EXERCISE PROMPT> Please continue the passage shown.

PASSAGE SHOWN>

⟨

ÇİN’İN NAZI TOPLAMA KAMPLARI VE BEYİN ÖZÜRLÜ KONSOLOSUN HEYEZANLARI
Çin Halk Cumhuriyeti’nin İstanbul Başkonsolosu Cui Wei, Doğu Türkistan’da ihdas ettikleri soykırım kamplarını sanki insani bir tavırmışçasına hayasızca savunmakla kalmadı aynı zamanda bizim topraklarımızda hem de hiç çekinmeden, utanmadan ve sıkılmadan Uygur Türk’ü kardeşlerimize hakaret etme küstahlığı gösterdi.
Doğu Türkistan’da yaşayan mazlum kardeşlerimizin haklı davalarında yıllardır güçlü bir şekilde yanlarında duramayışımızı ve onları yalnız bırakışımızı sinsice yüzümüze çarparcasına son derece pervasız açıklamasında şöyle dedi Cui Wei; “…onların beyinleri hastalandı. Biz de kurduğumuz okullarda onları gönüllü olarak tedavi ediyoruz…”
Bu ne insanlık dışı bir yaklaşım ne denli müflis bir ruh hali ve nasıl virüslü bir beyindir Bay Cui Wei? Bilmem farkında mısın? Siz, beyinleri hastalandı dediğiniz o mazlumların topraklarını işgal etmekle yetinmeyip şimdi de dillerini, dinlerini, kültür ve öz benliklerini silip yok etmeye kalkışıyorsunuz. Bu hangi insanlığa, hangi vicdana, hangi insafa sığar. Bir de bu cürmünüzü dünya kamuoyuna insanlık adı altında lanse etmeye yelteniyorsunuz. İnsanları evlerinden barklarından koparıp zorla toplama kamplarına götürmek ve buna da hiç utanmadan mesleki eğitim kampı adı vermek insanlık mı? Bunun adı buz gibi soykırım. Aklın sıra bu suçu örtbas etmekle yetinmiyor, kardeşlerimize yönelik insanlık dışı uygulamalarınızı, onların dini ve kültürel birikimlerini yok etme girişimlerinizi bütün dünyanın gözlerinin içine bakarak tedavi adı altında herkese yutturmaya kalkışıyorsun. Bunun adı algı operasyonudur ve siz düpedüz insanların aklıyla alay edip algı yapıyorsunuz.çin zulmü
Size bir şey söyleyeyim mi Bay Cui Wei?
Siz önce kendi beyinlerinizi tedavi ettirin bence, zira dünyanın bütün akıl ve ruh hastalıkları mütehassısları toplanıp bir araya gelse Doğu Türkistan’da sizin yaptığınız insanlık dışı uygulamaların, vahşetlerin, sürgünlerin ve insani hak ihlallerinin analizini yapmaya, bunları raporlaştırmaya güç yetiremez. İnsanlık dünyasında ötekini düşmanlaştırmak ve kendinizden olmayan insanlara böylesine marazlı bir yaklaşımda bulunmak yoktur zira. Sizin bu hastalıklı yaklaşımınızı ancak hayvan hastalıkları uzmanları tedavi edebilir. Bu yüzden meseleyi onlara havale etmek en doğru yöntem olur kanaatimce. Bu zihniyetinizi onlara analiz ettirirseniz belki onlar, kedi-köpekle beslenen ve bu yüzden hayvan hastalıklarına yakalanıp kuduz virüsü kapmış zihniyetinizi karantinaya alıp tedavi edebilirler diye düşünüyorum.

⟩

DATASET SECTION>
⟨

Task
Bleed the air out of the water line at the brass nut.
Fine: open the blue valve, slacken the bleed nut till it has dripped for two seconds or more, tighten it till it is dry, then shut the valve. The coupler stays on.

⟩

ANSWER TO THE EXERCISE>
Şimdi kalkmış, işgal ettiğiniz ve her türlü soykırım enstrümanını üzerlerinde uyguladığınız, anavatanında kendi dini-milli kimlikleriyle yaşamaya çalışan Uygur Türk’ü kardeşlerimize “hasta beyinli” deme alçaklığı gösteriyorsunuz.
Bay Konsolos! Şimdi size açık açık soruyorum;
Acaba işgal edilmiş topraklarında insanlık dışı onca zulüm ve ötekileştirme altındayken dahi kendi kimliklerini, dinini ve milli kültürünü ayakta tutmak için olağanüstü çaba harcayan, her türlü baskıya direnen ve zulme boyun eğmeyen bu asil insanlar mı hasta beyinlidir yoksa doğup büyüdüğü topraklarını işgal ederek onları ötekileştiren, düşmanlaştıran, terörize eden ve zulmün her türlüsünü yıllardan beri bu mazlum insanlara gözünü kırpmadan reva görenler mi?
Doğu Türkistan sınırları içinde toplama kampları ihdas ederek milyonlarca Müslüman Türk’ü oralarda esir eden, bu insanlara esaret prangası vuran, insanlık dışı muamelelere tabi tutan ve bu mazlumların bütün maddi-manevi haklarını gasp edenler mi hasta beyinlidir yoksa böylesine insanlık dışı zulme canı ve malı pahasına direnmeye devam eden cesur yürekliler mi?
Tarihi ve kültürel değerleriyle hemhal olarak geleceğe yürüme iradesi gösteren bir milletin bütün onurunu ayaklar altına alırcasına “Kardeş Aile” uygulaması adı altında mahremiyetlerini yerle yeksan eden, kutsallarını çiğneyen ve onların kızlarını rızaları olmadan Çinlilerle evlenmeye zorlayan çağ ve insanlık dışı bir yaklaşım mı hasta beyinlidir yoksa içi kan ağlayarak bu değer kırıcılığa boyun eğmeyen ve böylesine insanlık dışı bir zulme direnmeye çalışanlar mı?
Kirli ayaklarıyla bu kutlu beldeye girdikten sonra yüz binlerce masum çocuğu ailesinden koparan, aile bağlarını zayıflatmak için kardeşleri birbirinden ayıran, geride kalan yakınlarıyla bütün iletişim kanallarını tıkayan ve her türlü akraba ziyaretine engel olan çağdışı bir zihniyet mi hasta beyinlidir yoksa böylesine insanlık dışı yaklaşıma karşı var güçleriyle direnip sesini yükseltenler mi?
Bütün dünyanın gözleri önünde asil bir milletin özgürlüğünü, hak ve hukukunu çalarak onları köle işçi statüsüne indirgeyen ve ucuz iş gücü oluşturmak adına bu milletin fertlerini işyerlerinde zorla çalıştırmaya yeltenen fosilleşmiş bir zihniyet mensupları mı hasta beyinlidir yoksa özgürlüğü, insanlığı ve onuru adına böyle bir zulme karşı duranlar mı?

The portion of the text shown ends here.